== Requirement ==
Output every line of the data exactly as it appears.
--------------------------------------------------
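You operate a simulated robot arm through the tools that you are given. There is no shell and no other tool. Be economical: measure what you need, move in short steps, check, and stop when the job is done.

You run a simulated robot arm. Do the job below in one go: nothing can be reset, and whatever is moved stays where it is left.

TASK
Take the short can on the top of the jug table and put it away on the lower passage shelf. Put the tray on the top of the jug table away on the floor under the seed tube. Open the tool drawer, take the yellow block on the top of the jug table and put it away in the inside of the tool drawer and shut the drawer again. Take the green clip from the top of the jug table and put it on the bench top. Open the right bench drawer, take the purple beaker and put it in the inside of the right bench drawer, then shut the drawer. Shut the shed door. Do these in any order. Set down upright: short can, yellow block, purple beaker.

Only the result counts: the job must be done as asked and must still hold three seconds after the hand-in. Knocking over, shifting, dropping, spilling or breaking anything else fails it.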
--------------------------------------------------
== Task answer ==
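You operate a simulated robot arm through the tools that you are given. There is no shell and no other tool. Be economical: measure what you need, move in short steps, check, and stop when the job is done.

You run a simulated robot arm. Do the job below in one go: nothing can be reset, and whatever is moved stays where it is left.

TASK
Take the short can on the top of the jug table and put it away on the lower passage shelf. Put the tray on the top of the jug table away on the floor under the seed tube. Open the tool drawer, take the yellow block on the top of the jug table and put it away in the inside of the tool drawer and shut the drawer again. Take the green clip from the top of the jug table and put it on the bench top. Open the right bench drawer, take the purple beaker and put it in the inside of the right bench drawer, then shut the drawer. Shut the shed door. Do these in any order. Set down upright: short can, yellow block, purple beaker.

Only the result counts: the job must be done as asked and must still hold three seconds after the hand-in. Knocking over, shifting, dropping, spilling or breaking anything else fails it.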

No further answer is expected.